Innovations for better health outcomes

10 August 2016 BHF
Kuldeep Singh Rajput, Founder and CEO of Biofourmis in Singapore.

Kuldeep Singh Rajput, Founder and CEO of Biofourmis in Singapore.

It is common knowledge that glossophobia, the fear of public speaking, is one of the most common phobias, with many people saying that they would rather die than stand on a stage in front of a large group of people.

Delegates at the 17th annual Board of Healthcare Funders (BHF) conference currently underway in Cape Town, were given an opportunity to see for themselves the effect that speaking to 900 people can have on a healthy young man’s heart rate and other vital signs.

Kuldeep Singh Rajput, Founder and CEO of Biofourmis in Singapore, demonstrated the power of wearable technology when he connected the world’s smallest ECG monitoring system to his cellphone and relayed his heart rate to the audience. His heart was beating at over 160 bbm, a rate more commonly experienced during peak aerobic workouts.

Rajput, who was linked up to a number of wearables, monitoring a range of vital signs, commented wryly that “it is all abnormal now. Giving a presentation is not a relaxing occupation!”

For Rajput, the significance of wearable medical technology is all about making health data accessible and personal.

“Doctors need to be able to compare you to you,” he said. “The combination of mobile, wireless and digital technology has disrupted healthcare. We can now predict an adverse medical event before it happens and take the appropriate action that can save your life.”
Disruptive and sustaining innovations in the context of NHI were put under the spotlight by Medscheme’s Dr Farayi Chinyanga.

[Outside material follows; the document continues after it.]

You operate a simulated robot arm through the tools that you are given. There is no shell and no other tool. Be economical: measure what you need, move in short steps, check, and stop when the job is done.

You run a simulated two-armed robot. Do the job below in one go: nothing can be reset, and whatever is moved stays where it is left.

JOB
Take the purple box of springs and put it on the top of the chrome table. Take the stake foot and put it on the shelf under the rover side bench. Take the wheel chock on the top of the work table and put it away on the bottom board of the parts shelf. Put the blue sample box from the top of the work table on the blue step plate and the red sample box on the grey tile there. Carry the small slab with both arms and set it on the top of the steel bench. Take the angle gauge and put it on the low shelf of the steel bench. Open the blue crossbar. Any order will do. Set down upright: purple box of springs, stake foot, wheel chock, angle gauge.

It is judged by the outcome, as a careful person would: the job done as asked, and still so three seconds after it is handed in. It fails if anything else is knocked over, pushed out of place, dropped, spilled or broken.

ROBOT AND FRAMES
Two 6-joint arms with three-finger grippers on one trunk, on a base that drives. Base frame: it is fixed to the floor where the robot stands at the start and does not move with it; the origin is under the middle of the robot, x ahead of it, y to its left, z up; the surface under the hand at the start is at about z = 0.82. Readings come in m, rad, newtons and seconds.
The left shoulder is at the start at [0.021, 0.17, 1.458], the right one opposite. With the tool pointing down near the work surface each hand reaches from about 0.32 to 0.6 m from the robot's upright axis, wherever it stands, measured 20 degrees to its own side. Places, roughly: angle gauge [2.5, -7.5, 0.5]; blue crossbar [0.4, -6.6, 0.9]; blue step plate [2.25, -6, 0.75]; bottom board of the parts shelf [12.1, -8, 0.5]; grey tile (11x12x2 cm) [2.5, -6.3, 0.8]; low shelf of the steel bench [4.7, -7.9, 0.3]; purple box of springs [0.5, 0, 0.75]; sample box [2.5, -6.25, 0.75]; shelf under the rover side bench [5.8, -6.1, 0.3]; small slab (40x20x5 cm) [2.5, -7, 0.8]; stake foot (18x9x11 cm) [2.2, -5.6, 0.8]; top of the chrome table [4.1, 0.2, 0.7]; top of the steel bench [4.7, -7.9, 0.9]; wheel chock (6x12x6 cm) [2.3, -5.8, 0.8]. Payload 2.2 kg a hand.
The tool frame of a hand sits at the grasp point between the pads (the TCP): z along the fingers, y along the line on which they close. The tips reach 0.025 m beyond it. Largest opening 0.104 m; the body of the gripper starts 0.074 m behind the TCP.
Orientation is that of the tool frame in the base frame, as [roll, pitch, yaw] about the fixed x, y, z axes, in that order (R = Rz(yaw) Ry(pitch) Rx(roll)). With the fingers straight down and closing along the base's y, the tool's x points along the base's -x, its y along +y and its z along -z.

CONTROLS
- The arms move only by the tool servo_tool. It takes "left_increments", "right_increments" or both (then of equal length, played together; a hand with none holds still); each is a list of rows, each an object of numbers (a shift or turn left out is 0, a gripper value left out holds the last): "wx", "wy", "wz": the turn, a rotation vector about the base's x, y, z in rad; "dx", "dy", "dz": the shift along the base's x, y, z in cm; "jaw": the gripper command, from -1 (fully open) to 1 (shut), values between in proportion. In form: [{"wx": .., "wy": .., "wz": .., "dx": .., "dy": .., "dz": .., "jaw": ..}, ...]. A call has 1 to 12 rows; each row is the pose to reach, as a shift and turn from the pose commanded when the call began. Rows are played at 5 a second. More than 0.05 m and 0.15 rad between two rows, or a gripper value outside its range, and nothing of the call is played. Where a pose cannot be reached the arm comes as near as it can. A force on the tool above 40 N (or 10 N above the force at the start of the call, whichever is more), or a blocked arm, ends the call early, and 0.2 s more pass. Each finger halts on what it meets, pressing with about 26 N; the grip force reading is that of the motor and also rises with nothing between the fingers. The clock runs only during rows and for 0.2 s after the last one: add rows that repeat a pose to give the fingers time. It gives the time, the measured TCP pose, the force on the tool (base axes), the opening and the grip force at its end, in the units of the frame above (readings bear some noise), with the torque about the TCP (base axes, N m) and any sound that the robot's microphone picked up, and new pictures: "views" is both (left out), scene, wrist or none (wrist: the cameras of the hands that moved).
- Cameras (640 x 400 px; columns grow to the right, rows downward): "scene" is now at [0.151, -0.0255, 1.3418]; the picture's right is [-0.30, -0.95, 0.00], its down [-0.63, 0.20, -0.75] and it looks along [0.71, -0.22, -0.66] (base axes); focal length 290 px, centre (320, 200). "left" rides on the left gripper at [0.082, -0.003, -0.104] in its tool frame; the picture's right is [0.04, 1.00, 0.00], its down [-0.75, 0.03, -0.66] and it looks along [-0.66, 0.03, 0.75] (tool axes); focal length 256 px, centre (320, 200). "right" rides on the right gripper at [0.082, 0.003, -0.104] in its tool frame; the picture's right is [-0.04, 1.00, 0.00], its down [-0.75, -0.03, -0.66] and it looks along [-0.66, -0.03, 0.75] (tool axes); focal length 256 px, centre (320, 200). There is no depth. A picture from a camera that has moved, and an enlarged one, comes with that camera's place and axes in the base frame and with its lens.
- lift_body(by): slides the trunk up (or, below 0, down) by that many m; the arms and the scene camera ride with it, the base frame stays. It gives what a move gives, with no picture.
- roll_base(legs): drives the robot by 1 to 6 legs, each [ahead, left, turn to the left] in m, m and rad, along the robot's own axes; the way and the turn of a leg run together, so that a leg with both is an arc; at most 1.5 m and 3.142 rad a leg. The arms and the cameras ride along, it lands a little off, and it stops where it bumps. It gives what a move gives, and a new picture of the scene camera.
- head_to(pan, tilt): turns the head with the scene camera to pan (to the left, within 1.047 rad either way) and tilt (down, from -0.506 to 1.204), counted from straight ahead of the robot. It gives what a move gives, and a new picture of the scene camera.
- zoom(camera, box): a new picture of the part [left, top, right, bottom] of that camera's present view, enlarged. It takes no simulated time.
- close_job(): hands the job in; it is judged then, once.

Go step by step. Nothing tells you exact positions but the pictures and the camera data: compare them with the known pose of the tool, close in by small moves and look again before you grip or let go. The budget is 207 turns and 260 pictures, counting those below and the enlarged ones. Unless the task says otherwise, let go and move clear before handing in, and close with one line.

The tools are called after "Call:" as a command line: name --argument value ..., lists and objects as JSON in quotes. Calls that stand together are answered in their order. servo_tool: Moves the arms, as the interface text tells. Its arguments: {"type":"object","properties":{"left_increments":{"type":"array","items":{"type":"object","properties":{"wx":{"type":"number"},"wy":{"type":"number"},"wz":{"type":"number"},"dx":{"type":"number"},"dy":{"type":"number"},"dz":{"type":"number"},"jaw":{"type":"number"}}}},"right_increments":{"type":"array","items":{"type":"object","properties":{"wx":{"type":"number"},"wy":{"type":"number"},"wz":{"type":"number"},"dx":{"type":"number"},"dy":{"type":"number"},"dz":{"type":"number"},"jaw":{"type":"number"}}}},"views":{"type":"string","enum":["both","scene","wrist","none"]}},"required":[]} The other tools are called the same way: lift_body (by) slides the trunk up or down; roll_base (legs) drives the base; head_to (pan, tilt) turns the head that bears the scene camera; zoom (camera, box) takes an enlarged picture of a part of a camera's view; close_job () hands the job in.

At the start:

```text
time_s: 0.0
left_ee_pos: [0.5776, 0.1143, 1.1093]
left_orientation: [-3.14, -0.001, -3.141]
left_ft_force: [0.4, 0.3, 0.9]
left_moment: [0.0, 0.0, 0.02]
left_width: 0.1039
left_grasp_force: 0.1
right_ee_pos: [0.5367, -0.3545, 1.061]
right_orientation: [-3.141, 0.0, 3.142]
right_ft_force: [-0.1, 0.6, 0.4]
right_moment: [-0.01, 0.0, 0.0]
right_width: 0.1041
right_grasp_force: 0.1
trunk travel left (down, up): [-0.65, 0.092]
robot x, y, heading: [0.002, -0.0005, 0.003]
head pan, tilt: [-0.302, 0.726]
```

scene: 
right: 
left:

He spoke of ‘sustaining innovation’ - an iterative, evolutionary process - and ‘disruptive innovation’, where the landscape changes dramatically but it makes it easier for us to get to our destination.

“As we transform our healthcare system, we need both,” he said. “Innovation does not occur in a vacuum.”

“Our context is a quadruple burden of disease, a private healthcare system that covers a small fraction of the population and a public sector which is chronically underfunded and just within the WHO minimum of 4.9 healthcare workers per 1000 people, we certainly need innovations to meet our needs.”

Chinyanga suggests that the first innovation opportunity that we have is to re-examine and commit to a new reimbursement model that incentivises value.

“There should be a focus on the condition as a whole, not just the procedure,” he said. “We have to see accountable care where providers and patients are empowered and we incorporate outcomes that matter to patients, such as ‘when can I go back to work?’”

The second innovation opportunity comes in the re-envisioning of patient care and the creation of an integrated system.

“This is about effective co-ordination of care, which includes the management of the entire patient rather than just the presenting condition. Entry into the healthcare system needs to be at primary level, with down referral back to primary when specialist care is no longer necessary.

“A lack of co-ordination is strongly associated with poor process and outcomes measures. Better integration will benefit everyone,” he said.